Delphi Clears Exec Incentive Plan with Bankruptcy Court

February 13, 2005 ( - Even though Delhi Corp's creditors and unions have been fighting the move, a US Bankruptcy Court judge has cleared the way for the company to renew one of its executive bonus programs.

The ruling by US Bankruptcy Judge Robert Drain allows the giant auto parts maker to award up to $21 million in a six-month incentive program – one of two such plans eliminated when Delphi turned to Bankruptcy Court for protection in October, the Associated Press reported (See Delphi Looking for Health and Pension Benefit Freeze ).

Delphi attorney Jack Butler said re-instituting the plan, which would expire June 30, would allow the company to keep important executives through the bankruptcy restructuring process, according to the news report.

However, Drain’s decision also raised the possibility of deepening labor unrest that could lead to a strike. Delphi’s move to reinstate the bonus plan had been roundly criticized by Delphi’s workers, who are up against a Friday deadline to either negotiate steep wage cuts, or face the possibility of having their collective bargaining agreements voided by the bankruptcy court. After that, Delphi could unilaterally impose salary cuts or slash jobs.

Delphi’s timing in reinstituting the plan was soundly attacked by both the court-assigned bankruptcy trustee and Delphi’s unsecured creditors committee, both of whom otherwise supported the plan’s structure and payments. “Our conclusion is that it is not a reasonable exercise of business judgment to go forward with an executive compensation plan one week before a motion (to abrogate collective bargaining) dealing with one of the main issues of this case, which is labor peace,” said Robert Rosenberg, the attorney representing Delphi’s creditors, in the news report.

In his decision, Drain agreed that it would be difficult for union workers to accept executives receiving bonuses while they face wage cuts, but said that both the rank-and-file wage cuts and the incentives for executives helped make Delphi more competitive.
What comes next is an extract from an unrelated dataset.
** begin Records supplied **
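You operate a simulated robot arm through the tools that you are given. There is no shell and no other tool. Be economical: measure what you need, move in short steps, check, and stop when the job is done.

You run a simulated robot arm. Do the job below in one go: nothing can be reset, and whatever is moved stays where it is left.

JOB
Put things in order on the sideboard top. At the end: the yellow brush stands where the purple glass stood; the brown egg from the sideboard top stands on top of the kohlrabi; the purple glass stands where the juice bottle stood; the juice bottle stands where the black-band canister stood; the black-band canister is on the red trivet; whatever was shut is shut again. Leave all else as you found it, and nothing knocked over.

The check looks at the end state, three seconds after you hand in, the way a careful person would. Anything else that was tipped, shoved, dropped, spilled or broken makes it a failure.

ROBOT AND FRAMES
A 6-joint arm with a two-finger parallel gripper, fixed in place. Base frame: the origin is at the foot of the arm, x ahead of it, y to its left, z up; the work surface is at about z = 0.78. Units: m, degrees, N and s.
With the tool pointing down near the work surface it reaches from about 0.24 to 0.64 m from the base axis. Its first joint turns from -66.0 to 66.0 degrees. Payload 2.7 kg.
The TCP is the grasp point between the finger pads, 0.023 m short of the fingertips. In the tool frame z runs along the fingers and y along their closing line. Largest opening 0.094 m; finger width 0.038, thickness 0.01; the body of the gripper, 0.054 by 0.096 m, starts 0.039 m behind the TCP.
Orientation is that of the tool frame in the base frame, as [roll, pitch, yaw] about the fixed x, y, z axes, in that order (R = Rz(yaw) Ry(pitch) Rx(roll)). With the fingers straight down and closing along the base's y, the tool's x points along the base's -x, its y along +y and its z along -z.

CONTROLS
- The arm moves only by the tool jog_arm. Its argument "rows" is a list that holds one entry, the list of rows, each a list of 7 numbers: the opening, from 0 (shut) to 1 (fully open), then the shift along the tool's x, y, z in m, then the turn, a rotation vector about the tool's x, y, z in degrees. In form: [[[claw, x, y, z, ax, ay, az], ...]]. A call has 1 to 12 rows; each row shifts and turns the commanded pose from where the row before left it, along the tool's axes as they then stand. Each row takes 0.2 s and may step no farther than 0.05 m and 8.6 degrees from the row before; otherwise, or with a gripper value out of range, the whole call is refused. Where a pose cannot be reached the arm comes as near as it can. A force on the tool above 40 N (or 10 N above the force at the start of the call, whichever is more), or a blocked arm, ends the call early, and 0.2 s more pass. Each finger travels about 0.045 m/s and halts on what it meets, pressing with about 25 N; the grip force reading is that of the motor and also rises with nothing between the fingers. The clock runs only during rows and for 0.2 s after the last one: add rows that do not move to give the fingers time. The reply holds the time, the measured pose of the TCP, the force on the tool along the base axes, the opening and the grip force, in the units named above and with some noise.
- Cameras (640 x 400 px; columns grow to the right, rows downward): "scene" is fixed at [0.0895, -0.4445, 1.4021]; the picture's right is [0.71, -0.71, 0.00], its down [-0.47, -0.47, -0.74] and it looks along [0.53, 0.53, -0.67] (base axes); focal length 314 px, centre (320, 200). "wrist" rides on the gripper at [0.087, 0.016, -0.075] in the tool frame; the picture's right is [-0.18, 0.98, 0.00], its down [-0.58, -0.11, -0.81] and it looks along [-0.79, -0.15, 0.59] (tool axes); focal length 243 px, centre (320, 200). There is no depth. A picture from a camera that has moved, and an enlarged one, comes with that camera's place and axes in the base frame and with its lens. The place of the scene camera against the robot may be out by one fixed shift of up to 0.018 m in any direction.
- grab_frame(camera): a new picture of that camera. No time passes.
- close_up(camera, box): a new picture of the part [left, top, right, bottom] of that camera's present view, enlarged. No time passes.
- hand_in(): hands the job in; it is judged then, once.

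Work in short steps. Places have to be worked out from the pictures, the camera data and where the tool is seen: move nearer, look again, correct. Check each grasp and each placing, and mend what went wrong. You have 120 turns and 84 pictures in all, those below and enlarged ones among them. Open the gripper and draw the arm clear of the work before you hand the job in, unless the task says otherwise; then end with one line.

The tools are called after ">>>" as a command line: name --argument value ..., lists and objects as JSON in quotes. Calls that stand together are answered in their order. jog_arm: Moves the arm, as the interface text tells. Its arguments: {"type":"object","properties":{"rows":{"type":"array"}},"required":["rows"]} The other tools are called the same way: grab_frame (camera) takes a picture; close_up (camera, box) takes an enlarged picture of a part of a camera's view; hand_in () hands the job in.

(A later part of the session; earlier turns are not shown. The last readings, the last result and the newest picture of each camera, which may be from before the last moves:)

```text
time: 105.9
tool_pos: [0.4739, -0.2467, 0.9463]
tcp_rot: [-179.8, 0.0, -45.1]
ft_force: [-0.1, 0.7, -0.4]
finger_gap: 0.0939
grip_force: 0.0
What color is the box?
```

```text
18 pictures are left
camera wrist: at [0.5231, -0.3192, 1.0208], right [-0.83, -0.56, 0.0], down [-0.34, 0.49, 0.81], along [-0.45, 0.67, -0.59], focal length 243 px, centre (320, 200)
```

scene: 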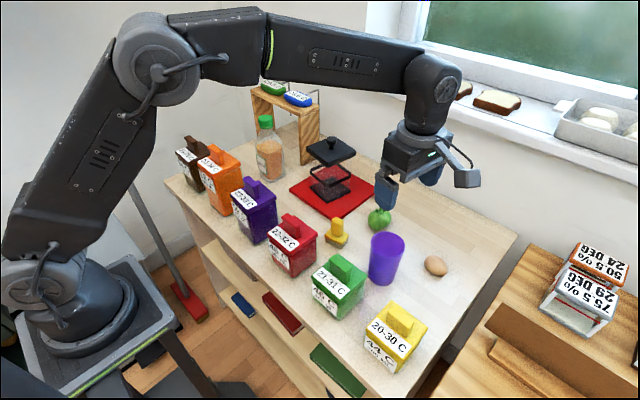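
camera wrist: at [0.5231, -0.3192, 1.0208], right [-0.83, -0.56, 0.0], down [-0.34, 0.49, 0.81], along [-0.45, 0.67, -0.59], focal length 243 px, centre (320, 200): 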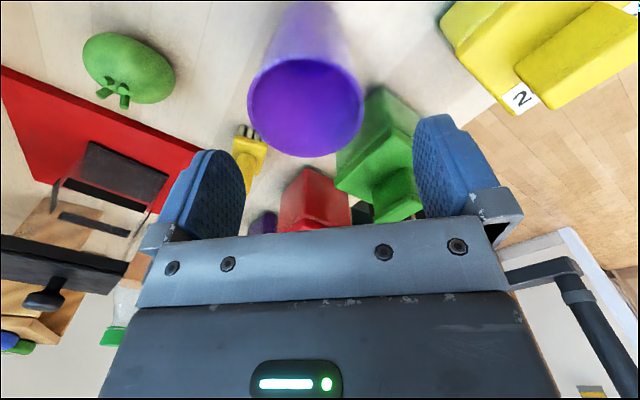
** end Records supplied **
In part, Delphi blamed increasingly high labor and pension costs for its October Chapter 11 filing and a $1.1 billion loss in December. Production cuts at former parent and top customer General Motors Corp. and rising commodity prices also contributed to the company’s bankruptcy.
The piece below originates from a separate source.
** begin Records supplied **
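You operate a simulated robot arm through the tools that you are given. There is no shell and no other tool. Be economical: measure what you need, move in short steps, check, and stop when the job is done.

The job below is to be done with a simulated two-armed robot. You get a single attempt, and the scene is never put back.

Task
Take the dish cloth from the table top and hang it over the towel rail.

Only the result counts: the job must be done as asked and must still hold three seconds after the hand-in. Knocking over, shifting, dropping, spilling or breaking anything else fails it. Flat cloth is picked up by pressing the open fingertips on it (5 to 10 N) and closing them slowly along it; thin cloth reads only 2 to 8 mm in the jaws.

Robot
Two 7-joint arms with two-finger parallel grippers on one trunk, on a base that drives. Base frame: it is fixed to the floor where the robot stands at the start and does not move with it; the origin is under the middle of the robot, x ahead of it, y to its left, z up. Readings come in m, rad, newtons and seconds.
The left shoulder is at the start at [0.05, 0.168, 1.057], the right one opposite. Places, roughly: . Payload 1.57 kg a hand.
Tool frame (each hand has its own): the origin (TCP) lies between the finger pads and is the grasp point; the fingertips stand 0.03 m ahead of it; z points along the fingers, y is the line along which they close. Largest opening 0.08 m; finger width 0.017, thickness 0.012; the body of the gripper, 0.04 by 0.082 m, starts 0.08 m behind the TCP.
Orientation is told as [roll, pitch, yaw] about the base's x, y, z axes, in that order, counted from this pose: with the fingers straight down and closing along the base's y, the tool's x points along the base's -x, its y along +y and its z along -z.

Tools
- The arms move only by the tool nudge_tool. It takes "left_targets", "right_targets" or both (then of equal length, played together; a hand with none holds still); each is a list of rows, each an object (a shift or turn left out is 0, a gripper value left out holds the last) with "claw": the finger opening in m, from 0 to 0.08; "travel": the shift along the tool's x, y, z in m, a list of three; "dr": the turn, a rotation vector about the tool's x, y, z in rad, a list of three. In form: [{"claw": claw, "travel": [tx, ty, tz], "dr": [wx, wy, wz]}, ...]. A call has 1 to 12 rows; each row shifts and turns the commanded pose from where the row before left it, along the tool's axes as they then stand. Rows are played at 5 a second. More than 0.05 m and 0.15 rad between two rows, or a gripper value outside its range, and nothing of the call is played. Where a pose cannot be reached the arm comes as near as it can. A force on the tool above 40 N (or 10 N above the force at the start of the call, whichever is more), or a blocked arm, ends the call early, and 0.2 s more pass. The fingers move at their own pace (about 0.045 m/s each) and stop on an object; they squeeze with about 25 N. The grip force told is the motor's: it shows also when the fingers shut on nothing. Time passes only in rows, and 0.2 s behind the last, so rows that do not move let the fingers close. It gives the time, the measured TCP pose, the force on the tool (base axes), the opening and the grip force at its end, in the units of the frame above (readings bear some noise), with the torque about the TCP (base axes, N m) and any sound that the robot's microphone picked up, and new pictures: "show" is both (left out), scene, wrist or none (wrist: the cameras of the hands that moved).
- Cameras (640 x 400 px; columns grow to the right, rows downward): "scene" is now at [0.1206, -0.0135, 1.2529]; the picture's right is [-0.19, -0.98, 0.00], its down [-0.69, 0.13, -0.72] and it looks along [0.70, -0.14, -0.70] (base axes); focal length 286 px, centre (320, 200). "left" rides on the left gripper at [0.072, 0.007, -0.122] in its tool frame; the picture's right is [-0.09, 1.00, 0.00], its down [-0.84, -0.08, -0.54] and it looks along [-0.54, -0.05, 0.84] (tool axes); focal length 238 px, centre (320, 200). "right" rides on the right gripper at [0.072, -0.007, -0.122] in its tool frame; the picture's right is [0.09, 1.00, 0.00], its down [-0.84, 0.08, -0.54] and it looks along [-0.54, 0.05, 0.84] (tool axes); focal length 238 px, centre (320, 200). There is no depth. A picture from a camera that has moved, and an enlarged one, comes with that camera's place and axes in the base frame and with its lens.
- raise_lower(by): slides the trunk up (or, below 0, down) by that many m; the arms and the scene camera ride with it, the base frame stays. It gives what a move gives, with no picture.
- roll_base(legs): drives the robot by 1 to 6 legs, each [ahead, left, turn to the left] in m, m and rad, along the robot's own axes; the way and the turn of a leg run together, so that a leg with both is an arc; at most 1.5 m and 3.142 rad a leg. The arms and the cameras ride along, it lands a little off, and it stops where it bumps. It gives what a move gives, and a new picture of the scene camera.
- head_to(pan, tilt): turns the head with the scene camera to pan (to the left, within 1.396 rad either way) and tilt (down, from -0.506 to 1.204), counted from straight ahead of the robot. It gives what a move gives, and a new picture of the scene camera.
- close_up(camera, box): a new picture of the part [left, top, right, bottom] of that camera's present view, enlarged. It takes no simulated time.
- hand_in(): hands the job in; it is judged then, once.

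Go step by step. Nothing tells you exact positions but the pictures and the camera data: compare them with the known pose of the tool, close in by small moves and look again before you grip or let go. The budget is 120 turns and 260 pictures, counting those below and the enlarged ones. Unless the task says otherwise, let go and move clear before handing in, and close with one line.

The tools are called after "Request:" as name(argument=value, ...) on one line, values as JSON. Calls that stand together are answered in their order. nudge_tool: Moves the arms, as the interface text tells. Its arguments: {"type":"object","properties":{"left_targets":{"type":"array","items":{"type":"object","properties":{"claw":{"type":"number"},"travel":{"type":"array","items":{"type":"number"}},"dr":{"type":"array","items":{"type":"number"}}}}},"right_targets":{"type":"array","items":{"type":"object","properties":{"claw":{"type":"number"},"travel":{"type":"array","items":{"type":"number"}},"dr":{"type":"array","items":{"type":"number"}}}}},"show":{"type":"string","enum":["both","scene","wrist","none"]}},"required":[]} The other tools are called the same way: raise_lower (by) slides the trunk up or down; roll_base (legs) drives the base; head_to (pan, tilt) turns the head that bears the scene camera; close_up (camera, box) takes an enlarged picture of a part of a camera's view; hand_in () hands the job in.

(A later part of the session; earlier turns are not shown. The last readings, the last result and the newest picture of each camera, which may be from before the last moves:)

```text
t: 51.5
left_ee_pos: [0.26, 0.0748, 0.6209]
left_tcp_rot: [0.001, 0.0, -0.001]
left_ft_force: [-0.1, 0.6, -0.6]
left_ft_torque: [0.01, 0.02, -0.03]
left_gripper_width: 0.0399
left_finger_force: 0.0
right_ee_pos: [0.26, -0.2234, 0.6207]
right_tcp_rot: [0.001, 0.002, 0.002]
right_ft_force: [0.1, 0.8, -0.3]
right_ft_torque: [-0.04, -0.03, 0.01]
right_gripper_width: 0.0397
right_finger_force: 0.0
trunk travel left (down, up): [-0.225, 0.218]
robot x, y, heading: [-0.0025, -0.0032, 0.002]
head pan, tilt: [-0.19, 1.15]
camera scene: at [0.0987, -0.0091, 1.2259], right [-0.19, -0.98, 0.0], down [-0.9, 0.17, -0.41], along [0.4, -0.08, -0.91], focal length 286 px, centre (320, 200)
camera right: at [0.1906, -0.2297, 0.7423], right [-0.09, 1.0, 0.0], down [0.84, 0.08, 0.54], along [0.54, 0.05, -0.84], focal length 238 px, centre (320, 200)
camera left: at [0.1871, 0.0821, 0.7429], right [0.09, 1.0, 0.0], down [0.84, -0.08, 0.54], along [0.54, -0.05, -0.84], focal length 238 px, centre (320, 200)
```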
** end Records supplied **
Steve Grandstaff, head of the union local representing Delphi workers, testified that the dispute over executive bonuses was “a clash of ideals,” and questioned whether bonuses this early in the company’s Chapter 11 reorganization would encourage hard work, or simply allow executives to take more money from a failed company.

Delphi’s lawyers sought to depict union objections as knee-jerk reactions, repeatedly asking union officials testifying whether they knew the details of Delphi’s executive compensation plan, the difficulty in retaining talented executives, or whether the unions would ever support restoring executive bonuses during labor negotiations at the risk of angering rank-and-file union workers.

If the talks break down, there’s a chance that workers at Delphi could strike, which could not only shut down Delphi, but also cripple GM.